Document passage:

start

Dickinson P12000 Propane Heater Installation and Review

When we were starting out on this adventure and knew that we would run into some cold temperatures.  Most RVers head south when it comes time to winter camp to get to warmer temperatures.  We were faced with the problem that the snow skiing isn’t very good near the Mexican border.  Part of this adventure is really about learning how to overcome obstacles so we can become more proficient travelers.  Without further adieu, here is our Dickinson P12000 Review.

Direct Vent Propane Heater Review

There are loads of different types of propane heaters available and most of them will indeed heat up a room, but lets talk a bit about safety.  The biggest problem with ‘ventless’ heaters such as the Mr. Buddy heater is NOT that they put off some kind of CO gas or other harmful gas but they USE up your precious breathing air.  Fire needs three things: fuel, oxygen, and heat.  The hotter the fire burns, the more of those three items the fire needs.  A propane heater, no matter its type, is essentially making a flame.  Why is this a problem?  If you are using one of these heaters in a small space like an RV, the heater will use up the oxygen in your RV that you are using to breathe.  Now, most of these heaters like the Mr. Buddy do indeed have ‘low oxygen’ sensors.  That’s great and everything, but a sensor can fail and you will likely not realize it until it is too late.  If you are awake, you will likely be able to tell the oxygen level in your RV is low because you may get dizzy, lightheaded, your heart will race, you will feel like you can’t catch your breath, etc..  If you fire up your Mr. Buddy heater and snuggle down in the blankets for a warm nights sleep, it could be a fatal mistake.

Dickinson propane heater
This propane heater has been keeping us warm in our RV while winter camping

Dickinson P12000 Propane Heater Safety

The fact that the Dickinson P12000 Propane Heater is so safe is why I picked it to run while my wife and I sleep in the bedroom of our RV.  The Dickinson P12000 Propane Heater uses outside air to fuel the fire by using a ‘dual chimney’ if you will. The chimney is both an intake and an exhaust.  There is a chimney inside of a chimney (a chimney inception!).  The inner chimney is where the heated fire gasses and CO get expelled through the roof.  The outer chimney is where the fresh air from the outside is brought into the fire place.  The actual ‘combustion chamber’ is completely sealed off from the room you are staying in.  Basically, unless the fireplace is installed incorrectly, there is NO chance of the fireplace depleting the oxygen in the inside of the RV.  Yay Safety!

Dickenson Newport p12000 Heater Review
We would consider this the best propane heater on the market.

Dickinson P12000 Propane Heater Installation.

end

Work instructions: Could you quote the document passage from "Dickinson P12000 Propane Heater Safety" up to and including "RV.  Yay Safety!"?

Items:
start

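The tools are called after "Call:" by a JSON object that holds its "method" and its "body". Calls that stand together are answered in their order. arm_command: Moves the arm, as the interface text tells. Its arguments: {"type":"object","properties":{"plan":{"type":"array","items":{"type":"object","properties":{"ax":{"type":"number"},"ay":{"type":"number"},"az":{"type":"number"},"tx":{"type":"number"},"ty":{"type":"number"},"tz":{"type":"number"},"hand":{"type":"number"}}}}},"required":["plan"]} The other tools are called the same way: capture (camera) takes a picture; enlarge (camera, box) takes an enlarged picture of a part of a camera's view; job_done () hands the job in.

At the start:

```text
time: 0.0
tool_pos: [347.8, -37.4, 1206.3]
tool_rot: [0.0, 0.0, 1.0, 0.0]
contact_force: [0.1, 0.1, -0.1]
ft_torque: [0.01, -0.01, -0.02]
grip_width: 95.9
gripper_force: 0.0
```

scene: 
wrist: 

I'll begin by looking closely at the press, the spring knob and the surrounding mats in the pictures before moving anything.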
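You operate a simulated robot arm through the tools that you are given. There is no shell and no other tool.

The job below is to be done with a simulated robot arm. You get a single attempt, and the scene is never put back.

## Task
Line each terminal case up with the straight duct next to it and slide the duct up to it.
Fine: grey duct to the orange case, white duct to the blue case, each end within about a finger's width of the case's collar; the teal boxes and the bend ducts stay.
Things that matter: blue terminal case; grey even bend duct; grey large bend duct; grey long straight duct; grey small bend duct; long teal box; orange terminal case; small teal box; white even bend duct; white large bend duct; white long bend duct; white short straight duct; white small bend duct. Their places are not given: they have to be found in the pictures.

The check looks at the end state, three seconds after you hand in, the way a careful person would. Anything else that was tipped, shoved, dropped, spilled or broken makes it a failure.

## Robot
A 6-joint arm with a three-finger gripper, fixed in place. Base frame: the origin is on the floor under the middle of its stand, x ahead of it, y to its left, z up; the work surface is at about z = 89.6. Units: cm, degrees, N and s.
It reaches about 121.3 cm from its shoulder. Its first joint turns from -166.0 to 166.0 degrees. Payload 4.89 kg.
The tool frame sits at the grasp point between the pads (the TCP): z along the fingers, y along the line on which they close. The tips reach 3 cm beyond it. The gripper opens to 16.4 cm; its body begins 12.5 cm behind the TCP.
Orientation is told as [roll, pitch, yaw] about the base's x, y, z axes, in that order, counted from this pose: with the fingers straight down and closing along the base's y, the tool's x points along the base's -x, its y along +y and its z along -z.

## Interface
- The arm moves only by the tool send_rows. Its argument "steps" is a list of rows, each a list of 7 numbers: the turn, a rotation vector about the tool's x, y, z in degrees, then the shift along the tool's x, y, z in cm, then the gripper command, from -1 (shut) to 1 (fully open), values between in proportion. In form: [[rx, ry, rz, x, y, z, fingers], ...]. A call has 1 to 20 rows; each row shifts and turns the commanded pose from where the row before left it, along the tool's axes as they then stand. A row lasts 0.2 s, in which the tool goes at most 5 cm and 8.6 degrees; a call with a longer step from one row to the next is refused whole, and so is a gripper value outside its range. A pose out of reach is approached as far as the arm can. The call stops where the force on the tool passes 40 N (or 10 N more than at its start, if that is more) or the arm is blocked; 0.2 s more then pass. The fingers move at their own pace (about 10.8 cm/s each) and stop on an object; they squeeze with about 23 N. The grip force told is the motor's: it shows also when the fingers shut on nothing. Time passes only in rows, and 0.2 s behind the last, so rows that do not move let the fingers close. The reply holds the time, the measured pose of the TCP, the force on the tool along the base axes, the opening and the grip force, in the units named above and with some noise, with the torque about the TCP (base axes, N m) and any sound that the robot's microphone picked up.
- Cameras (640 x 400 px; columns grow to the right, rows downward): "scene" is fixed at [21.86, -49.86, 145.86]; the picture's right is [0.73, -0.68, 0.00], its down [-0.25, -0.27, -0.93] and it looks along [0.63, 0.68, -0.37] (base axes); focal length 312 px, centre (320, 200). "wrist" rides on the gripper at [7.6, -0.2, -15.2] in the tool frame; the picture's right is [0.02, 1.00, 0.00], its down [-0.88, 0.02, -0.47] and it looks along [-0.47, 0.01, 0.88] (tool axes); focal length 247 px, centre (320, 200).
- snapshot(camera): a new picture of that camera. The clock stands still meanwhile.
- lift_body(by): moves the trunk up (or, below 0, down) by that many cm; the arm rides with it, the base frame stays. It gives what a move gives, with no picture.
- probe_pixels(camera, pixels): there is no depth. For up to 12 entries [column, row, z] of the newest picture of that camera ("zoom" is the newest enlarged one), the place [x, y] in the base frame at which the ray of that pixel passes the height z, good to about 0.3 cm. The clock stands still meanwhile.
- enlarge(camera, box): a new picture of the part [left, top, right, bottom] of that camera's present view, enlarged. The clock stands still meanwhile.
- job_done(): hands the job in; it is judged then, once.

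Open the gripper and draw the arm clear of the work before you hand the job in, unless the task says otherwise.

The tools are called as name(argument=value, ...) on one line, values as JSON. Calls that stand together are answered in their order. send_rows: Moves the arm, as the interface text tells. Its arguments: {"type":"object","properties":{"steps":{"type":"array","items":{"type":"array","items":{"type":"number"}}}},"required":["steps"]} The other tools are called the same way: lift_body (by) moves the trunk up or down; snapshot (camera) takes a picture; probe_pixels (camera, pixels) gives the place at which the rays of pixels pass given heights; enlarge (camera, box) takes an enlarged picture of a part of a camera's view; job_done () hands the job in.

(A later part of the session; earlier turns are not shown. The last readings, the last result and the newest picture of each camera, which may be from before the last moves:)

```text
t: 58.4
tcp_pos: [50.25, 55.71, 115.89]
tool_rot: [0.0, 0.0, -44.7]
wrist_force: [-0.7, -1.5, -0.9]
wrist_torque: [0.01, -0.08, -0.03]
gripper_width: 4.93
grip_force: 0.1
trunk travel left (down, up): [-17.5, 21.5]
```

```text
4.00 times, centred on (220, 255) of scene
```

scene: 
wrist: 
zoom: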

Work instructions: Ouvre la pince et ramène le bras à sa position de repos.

end

Complete answer:
Dickinson P12000 Propane Heater Safety

The fact that the Dickinson P12000 Propane Heater is so safe is why I picked it to run while my wife and I sleep in the bedroom of our RV.  The Dickinson P12000 Propane Heater uses outside air to fuel the fire by using a ‘dual chimney’ if you will. The chimney is both an intake and an exhaust.  There is a chimney inside of a chimney (a chimney inception!).  The inner chimney is where the heated fire gasses and CO get expelled through the roof.  The outer chimney is where the fresh air from the outside is brought into the fire place.  The actual ‘combustion chamber’ is completely sealed off from the room you are staying in.  Basically, unless the fireplace is installed incorrectly, there is NO chance of the fireplace depleting the oxygen in the inside of the RV.  Yay Safety!